Problem to solve
Give the count of lines holding the string "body" and nothing else.

Material for this exercise
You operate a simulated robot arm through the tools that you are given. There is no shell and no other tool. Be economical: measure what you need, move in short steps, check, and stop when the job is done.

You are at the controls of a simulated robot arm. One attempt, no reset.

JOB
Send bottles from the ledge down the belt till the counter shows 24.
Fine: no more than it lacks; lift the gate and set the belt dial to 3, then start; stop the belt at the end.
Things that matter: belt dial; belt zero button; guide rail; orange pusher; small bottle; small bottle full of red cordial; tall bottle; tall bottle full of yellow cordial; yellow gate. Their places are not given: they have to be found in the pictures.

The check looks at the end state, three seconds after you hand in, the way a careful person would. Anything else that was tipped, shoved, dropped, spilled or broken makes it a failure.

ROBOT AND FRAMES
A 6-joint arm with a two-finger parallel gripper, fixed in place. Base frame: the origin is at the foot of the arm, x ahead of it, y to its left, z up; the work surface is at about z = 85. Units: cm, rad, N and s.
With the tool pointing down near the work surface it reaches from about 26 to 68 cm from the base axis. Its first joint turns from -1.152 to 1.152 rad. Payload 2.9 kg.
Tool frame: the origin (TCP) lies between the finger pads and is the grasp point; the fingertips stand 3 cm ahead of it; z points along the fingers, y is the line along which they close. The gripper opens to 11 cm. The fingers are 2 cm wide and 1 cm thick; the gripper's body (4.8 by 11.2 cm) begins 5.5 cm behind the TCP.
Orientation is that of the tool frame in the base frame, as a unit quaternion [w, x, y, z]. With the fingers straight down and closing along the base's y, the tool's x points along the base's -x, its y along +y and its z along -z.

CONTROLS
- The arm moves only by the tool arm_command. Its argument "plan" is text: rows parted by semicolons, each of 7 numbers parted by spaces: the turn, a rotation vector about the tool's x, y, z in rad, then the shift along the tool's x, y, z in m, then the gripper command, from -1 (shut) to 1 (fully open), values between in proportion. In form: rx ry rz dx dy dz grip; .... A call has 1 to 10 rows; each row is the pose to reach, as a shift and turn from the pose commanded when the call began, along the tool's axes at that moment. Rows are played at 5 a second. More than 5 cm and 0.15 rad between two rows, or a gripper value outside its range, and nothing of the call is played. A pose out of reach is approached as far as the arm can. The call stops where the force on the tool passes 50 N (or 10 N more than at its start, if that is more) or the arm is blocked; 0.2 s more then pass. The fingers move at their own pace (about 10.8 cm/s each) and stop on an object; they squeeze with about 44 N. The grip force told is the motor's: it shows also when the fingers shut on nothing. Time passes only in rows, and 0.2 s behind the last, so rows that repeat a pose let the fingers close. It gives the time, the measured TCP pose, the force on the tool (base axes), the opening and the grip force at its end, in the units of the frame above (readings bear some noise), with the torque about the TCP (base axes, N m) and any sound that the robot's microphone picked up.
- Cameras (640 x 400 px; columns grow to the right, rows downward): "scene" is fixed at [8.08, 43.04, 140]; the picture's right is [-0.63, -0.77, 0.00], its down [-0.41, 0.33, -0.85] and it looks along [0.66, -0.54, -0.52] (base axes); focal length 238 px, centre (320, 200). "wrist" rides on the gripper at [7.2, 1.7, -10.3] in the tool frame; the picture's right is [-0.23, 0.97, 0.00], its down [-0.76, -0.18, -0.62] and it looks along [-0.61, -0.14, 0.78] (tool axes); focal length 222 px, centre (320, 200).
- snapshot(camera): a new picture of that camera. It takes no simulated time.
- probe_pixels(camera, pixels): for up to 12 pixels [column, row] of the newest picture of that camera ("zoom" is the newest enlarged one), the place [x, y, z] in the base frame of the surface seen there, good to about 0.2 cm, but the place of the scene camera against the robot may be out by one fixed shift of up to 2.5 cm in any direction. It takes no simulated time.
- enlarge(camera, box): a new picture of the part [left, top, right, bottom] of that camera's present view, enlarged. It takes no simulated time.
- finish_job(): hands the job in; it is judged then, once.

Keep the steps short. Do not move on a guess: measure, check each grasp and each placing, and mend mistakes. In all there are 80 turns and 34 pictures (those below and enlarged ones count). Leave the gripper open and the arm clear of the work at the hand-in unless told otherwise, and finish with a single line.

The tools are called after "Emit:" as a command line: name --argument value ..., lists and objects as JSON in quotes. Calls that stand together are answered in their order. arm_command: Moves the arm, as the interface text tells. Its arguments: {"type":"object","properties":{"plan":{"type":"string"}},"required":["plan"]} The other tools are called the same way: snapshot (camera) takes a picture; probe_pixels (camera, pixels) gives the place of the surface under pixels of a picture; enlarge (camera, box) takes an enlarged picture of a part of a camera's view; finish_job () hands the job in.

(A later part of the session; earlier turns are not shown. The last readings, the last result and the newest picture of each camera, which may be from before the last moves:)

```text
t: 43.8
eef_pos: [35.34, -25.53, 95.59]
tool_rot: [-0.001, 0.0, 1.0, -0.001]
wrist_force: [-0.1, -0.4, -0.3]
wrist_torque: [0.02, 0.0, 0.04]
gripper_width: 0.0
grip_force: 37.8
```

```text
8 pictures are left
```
==
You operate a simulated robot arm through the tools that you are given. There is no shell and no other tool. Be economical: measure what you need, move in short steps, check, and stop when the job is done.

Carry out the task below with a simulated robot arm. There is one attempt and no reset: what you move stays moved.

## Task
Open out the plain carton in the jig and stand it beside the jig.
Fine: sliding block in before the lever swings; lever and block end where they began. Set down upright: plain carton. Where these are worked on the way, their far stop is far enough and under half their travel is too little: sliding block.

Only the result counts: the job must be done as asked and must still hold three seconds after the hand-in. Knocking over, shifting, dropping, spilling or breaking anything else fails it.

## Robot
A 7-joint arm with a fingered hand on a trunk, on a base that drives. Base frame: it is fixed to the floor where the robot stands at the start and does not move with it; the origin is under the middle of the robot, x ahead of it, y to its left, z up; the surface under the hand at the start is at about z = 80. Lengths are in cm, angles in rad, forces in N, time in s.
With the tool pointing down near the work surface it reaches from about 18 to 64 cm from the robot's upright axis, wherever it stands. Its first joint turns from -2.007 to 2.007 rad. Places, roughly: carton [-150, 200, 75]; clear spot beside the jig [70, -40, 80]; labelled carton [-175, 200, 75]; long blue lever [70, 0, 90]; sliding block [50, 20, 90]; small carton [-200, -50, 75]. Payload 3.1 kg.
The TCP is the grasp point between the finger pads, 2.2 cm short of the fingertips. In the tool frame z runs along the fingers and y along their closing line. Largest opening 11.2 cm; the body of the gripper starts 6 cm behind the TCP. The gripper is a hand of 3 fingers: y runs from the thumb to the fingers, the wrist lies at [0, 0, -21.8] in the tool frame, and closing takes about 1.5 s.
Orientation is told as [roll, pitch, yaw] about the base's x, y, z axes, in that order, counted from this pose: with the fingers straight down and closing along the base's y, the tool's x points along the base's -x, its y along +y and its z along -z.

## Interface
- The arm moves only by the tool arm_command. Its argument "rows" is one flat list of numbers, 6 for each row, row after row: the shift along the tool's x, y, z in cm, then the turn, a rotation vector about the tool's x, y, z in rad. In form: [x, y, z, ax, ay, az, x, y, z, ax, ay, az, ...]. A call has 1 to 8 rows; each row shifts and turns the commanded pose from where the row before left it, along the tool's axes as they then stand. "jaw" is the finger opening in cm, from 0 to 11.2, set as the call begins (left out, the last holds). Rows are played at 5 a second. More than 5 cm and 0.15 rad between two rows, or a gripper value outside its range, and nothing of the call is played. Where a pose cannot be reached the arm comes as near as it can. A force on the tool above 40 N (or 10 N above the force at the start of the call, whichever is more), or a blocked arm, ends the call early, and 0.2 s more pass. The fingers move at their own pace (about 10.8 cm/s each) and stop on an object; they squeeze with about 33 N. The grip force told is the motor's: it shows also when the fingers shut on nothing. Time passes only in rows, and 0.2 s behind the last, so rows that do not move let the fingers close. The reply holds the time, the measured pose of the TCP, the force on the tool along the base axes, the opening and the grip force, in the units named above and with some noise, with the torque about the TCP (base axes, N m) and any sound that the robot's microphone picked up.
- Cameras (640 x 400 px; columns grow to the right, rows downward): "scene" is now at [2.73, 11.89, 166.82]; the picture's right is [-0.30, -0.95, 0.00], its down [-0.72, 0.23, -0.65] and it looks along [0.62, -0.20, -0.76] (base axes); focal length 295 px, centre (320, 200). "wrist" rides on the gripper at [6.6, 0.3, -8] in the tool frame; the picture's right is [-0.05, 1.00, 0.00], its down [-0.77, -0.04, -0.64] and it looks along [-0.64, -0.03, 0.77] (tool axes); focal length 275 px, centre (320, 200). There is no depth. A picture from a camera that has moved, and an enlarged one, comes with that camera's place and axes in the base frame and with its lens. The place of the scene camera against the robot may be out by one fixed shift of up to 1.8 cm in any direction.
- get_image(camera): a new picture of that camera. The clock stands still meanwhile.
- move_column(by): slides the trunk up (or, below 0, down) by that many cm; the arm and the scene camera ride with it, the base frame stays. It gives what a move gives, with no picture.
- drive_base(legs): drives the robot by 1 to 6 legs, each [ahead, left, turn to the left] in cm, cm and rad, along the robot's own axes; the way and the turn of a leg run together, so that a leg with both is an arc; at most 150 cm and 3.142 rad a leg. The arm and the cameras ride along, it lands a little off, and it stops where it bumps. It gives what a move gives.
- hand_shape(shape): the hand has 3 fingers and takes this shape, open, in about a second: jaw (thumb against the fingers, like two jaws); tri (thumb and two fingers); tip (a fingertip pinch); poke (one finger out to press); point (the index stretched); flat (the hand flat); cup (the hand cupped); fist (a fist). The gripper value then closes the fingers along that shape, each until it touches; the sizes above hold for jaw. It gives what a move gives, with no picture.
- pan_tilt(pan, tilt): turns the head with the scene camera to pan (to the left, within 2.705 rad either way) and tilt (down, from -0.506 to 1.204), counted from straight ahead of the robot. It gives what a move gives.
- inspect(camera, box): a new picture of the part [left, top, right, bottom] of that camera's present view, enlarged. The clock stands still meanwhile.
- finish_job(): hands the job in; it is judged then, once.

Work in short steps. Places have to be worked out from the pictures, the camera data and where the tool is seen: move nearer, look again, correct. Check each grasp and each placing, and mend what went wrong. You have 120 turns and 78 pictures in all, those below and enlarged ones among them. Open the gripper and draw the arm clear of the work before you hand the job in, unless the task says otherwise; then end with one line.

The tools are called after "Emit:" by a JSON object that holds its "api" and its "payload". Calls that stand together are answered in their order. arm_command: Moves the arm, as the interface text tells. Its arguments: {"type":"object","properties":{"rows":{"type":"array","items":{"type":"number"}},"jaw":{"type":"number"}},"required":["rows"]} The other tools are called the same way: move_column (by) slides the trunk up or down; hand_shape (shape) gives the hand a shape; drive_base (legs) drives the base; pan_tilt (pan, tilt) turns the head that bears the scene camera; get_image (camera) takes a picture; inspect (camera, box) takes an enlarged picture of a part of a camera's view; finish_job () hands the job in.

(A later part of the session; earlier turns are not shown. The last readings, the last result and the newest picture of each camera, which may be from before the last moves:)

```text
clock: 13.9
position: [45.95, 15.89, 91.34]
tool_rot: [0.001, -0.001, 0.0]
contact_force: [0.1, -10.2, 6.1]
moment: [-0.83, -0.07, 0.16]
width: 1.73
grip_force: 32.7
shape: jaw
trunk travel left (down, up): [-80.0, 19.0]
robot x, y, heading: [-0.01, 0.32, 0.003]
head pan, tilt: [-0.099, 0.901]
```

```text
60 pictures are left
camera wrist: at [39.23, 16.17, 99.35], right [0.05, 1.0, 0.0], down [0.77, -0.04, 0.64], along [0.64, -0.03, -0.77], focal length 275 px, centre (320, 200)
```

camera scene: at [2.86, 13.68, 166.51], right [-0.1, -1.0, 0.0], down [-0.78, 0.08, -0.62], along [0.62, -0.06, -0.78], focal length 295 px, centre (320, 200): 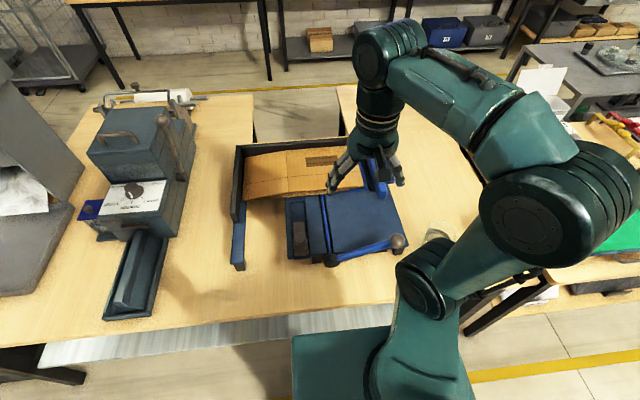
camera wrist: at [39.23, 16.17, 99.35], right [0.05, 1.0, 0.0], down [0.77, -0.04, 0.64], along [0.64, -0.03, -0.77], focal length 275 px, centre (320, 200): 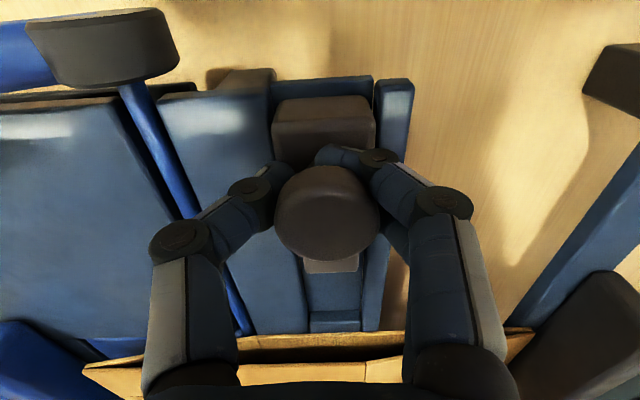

The solution
2